**PAGE**:
-- start --
China’s manufacturing index declined in July, but remained
positive. Growth also slowed in India, Brazil and Russia.
The slowing of the global economy is also reflected in economic
forecasts, which have reduced their growth outlook for the balance
of 2011 and the first half of 2012. Another indicator is the equity
markets, which have seen their most significant outflows since
October 2008.
Although comparisons are being made to 2008, there are
differences. Corporations have much stronger balance sheets today
and are sitting on high levels of cash. Industrial inventories that
were brought down in 2009 have remained at historically low levels
in days of supply, and this should mitigate any adverse de-stocking
effect compared to 2008. Banks also have significantly stronger
balance sheets, corporate bond markets have substantial liquidity
and interest rates remain at historic lows. As a result,
corporations are better prepared to manage through any correction
period, and they will have the flexibility to maintain longer-term
strategies and investment programs.
By comparison, the fundamentals in the commodity markets have
continued to remain strong. The seaborne markets for copper, coal
and iron ore continue to be driven by strong demand from China,
India and other emerging markets. Although industrial production
and export growth is showing signs of slowing in China, massive
infrastructure programs should sustain GDP growth at high levels.
Imports were reduced as China worked down inventories of copper and
coal in the first half of this year, but recent increases of
imports have started to replenish these stocks. This move from
de-stocking to restocking for copper and coal will support
commodity demand even if growth slows. Chinese copper imports grew
sequentially in June and July, with June up 10 percent and July up
9.5 percent. Coal imports climbed above the trailing 12-month
average in May, and remained above the average in June and July.
China’s imports of both copper and coal are expected to remain
strong for the balance of the year. Imports of iron ore are up 8
percent over last year, which is consistent with the 9 percent
growth in China steel production. Although iron ore inventories
have increased in tons, they remain near their historical average
in days of supply.
-- end --
**COLLECTED MATERIAL**:
-- start --
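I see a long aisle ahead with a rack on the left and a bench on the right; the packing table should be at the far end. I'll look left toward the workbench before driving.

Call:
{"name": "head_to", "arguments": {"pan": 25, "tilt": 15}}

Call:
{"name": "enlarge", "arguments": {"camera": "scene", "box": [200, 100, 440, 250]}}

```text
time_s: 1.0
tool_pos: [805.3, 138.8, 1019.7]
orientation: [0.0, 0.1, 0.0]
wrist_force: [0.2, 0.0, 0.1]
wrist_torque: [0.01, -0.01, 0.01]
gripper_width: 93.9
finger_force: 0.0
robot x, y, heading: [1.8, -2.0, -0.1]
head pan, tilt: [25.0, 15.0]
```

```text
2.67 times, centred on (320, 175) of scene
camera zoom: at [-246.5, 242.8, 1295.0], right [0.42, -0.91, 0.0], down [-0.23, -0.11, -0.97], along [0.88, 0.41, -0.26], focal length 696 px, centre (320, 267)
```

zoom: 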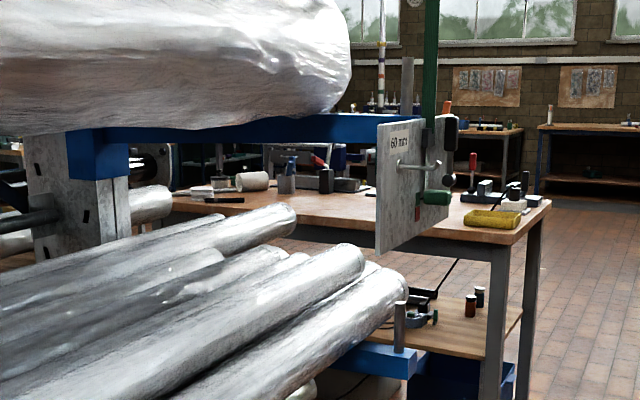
-- end --
Supply the part of the page that comes after its last sentence.

**OUTPUT FOR THIS TASK**:
India’s domestic thermal coal production is down 3 percent year
to date, and imports continue to increase. Coal imports are
expected to grow by almost 20 percent this year and next, reaching
105 million metric tons in 2012. As a result, India’s coal imports
will begin to rival those of China.
Japan continues to have an impact on the seaborne markets as it
works through the after effects of the earthquake and tsunami.
Currently, 34 gigawatts of nuclear generating capacity are idled
and 12 gigawatts of that is expected to be prolonged, resulting in
as much as five million tons of additional demand for coal. Thermal
coal power generating capacity of eight gigawatts was also taken
off line. Three of the five impacted coal power plants will soon be
coming back on line, returning around 10 million tons to annual
coal demand.
The United States coal market is increasingly becoming more
balanced between domestic consumption and exports. With natural gas
prices remaining near $4.00 per million BTUs, more natural gas is
being dispatched for power generation in the U.S. However, coal
demand remains stable for base-load generation, and coal stockpiles
at utilities continue to run below the levels of 2010. The lower
stockpiles, combined with increased production costs due to
regulatory requirements, are supporting higher thermal coal prices.
In addition, U.S. producers are increasingly turning to exports for
growth. Strong seaborne markets and a weak U.S. dollar have
increased thermal coal exports by over 100 percent year over year.
Total U.S. coal exports are at their highest level since 1992 and
are expected to reach 100 million tons this year. At least two
producers are making significant investments in western port
capacity to enable Powder River Basin coal to enter the seaborne
trade, which would open significant new markets for U.S. thermal
coal.
With the help of these strong fundamentals, commodity prices
have held steady at high levels, despite concerns over the slowing
of the global economy. Met coal and iron ore prices are expected to
remain near current levels, while copper and seaborne thermal coal
prices are expected to increase in 2012. As a result, prices
continue to support mine capacity expansion programs. On average,
there is very little excess mine capacity versus current production
levels. With the longer lead times required in starting up new
greenfield mines, demand will exceed current capacity even under
slower growth scenarios. With strong commodity prices, positive
demand outlook and risk generally to the upside, mining companies
continue to move forward with expansion programs. In addition,
mining customers have been allocating a higher percentage of their
free cash flow to capital expenditures for projects, rather than to
acquisitions or capital returns. Capex increases in 2010 and 2011
have returned customer capital expenditures to 2008 levels, and
further increases are expected in 2012.
Company Outlook
“Our third quarter performance reflects three important
dimensions that impact future results,” continued Sutherlin. “First
is the continued improvement in operational efficiencies. Our
Operational Excellence programs are improving productivity, quality
and safety, and are achieving cycle-time reductions that are giving
us a very significant competitive advantage. This is also a major
factor in enabling us to deliver strong operating leverage.
“The second factor is the strategic investments we have made in
LeTourneau mining equipment and International Mining Machinery.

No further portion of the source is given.